● **Source**
酒の飲めない友人が一升瓶を持って家に来た.
「寒くなってきたし,お湯割りしようぜ」と.

🍶

お酒が好きだ.キッチンには瓶やら紙パックやらが並んでいる.しかし,減らない.致命的にお酒に弱いからだ.

お祝いで貰ったワインは半分も飲まないうちに酸っぱくなった.何のお祝いだったかはもう思い出せない.氷に炭酸水を当てないようにハイボールを調合する時間は超楽しいけれど,小一時間もすれば炭酸の抜け切った薄黄色の液体が鎮座するのみになる.缶にサランラップをかけて冷蔵庫で寝かしておくのも変なので,缶ビールはあまり買わないようになった.

アルコールに負け続ける人生.一口目でK.O.
お酒を十分に楽しめていない気がする.愛しているのに,振り向いてくれないもどかしさ.

🍶

友人が持ってきたのは25度の黒糖焼酎だった.
徒歩10分くらいのところに住むその友人とは,基本的にお酒を一緒に飲むことがない.双方「呑まれる」のが分かっているからだ.遊び=飲み,となる年齢である僕にとって,「飲まない友達」はありがたかった.

● **Data segment**
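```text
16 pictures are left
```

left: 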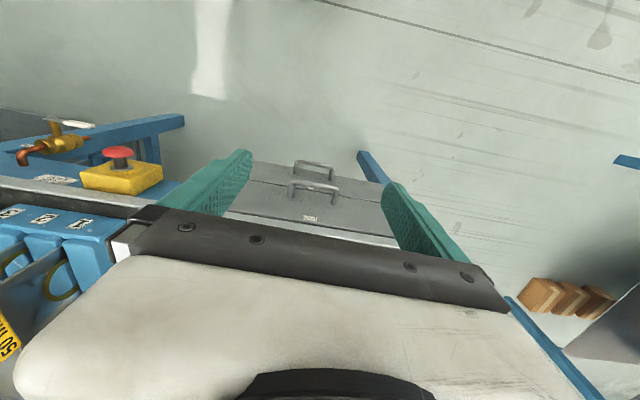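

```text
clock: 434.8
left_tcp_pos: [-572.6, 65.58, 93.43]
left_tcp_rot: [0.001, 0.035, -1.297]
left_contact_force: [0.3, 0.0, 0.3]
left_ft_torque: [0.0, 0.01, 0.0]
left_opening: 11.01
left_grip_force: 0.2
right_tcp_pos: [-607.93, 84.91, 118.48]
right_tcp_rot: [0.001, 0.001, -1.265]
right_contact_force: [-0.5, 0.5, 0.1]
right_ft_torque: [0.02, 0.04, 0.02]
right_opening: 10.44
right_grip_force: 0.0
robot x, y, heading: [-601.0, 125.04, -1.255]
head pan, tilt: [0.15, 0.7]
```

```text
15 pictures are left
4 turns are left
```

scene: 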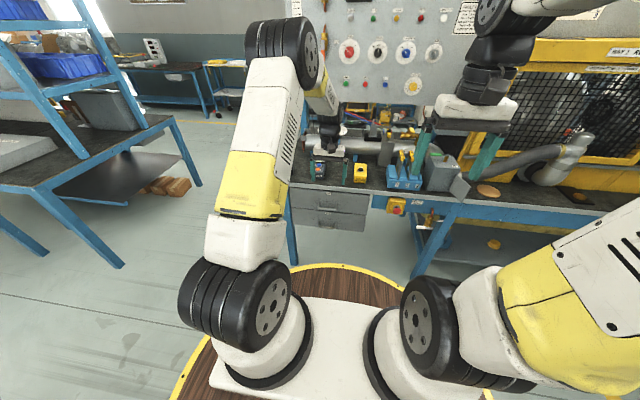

● **Challenges**
1 – In the source, find "お酒が好きだ.キッチンには瓶" and reproduce everything up to and including "ない友達」はありがたかった.".
2 – Carry the source on from its last sentence.

● **Response list**
1 –
お酒が好きだ.キッチンには瓶やら紙パックやらが並んでいる.しかし,減らない.致命的にお酒に弱いからだ.

お祝いで貰ったワインは半分も飲まないうちに酸っぱくなった.何のお祝いだったかはもう思い出せない.氷に炭酸水を当てないようにハイボールを調合する時間は超楽しいけれど,小一時間もすれば炭酸の抜け切った薄黄色の液体が鎮座するのみになる.缶にサランラップをかけて冷蔵庫で寝かしておくのも変なので,缶ビールはあまり買わないようになった.

アルコールに負け続ける人生.一口目でK.O.
お酒を十分に楽しめていない気がする.愛しているのに,振り向いてくれないもどかしさ.

🍶

友人が持ってきたのは25度の黒糖焼酎だった.
徒歩10分くらいのところに住むその友人とは,基本的にお酒を一緒に飲むことがない.双方「呑まれる」のが分かっているからだ.遊び=飲み,となる年齢である僕にとって,「飲まない友達」はありがたかった.

2 –
「たまにはええやろ」と慣れない手つきで友人が瓶を傾ける.1:3くらいで完成されたお湯割りは沸き立つ湯気のみで意識が遠のくほどだった.急に冷え込んだ外気温も相まって,湯呑を持つだけで満足感があった.
美味い.いつも一口目は美味い.体が芯から温まっていくのを感じる.早く二口目を口に運びたい衝動を抑えながら,友人との近況報告を始めた.

友人の顔が真っ赤になった.彼が湯呑に口を付けたのは一度しか見ていない.同じく半分も飲んでいない湯呑を所有する僕の顔が赤いかどうかはわからなかったが,耳が発熱していることは感じた.
「うまいやろ,これ」と友人が言い,
「うまいけど酔うわ」と僕は言った.
酔ったもん勝ちやから,と続けた友人の言葉を聞いて,僕らが負けていないことに気が付いた.打たれても試合には勝つ.呑まれても.

お酒と時間を過ごす.
三振を奪いとるクローザーになれる日を夢見ながら.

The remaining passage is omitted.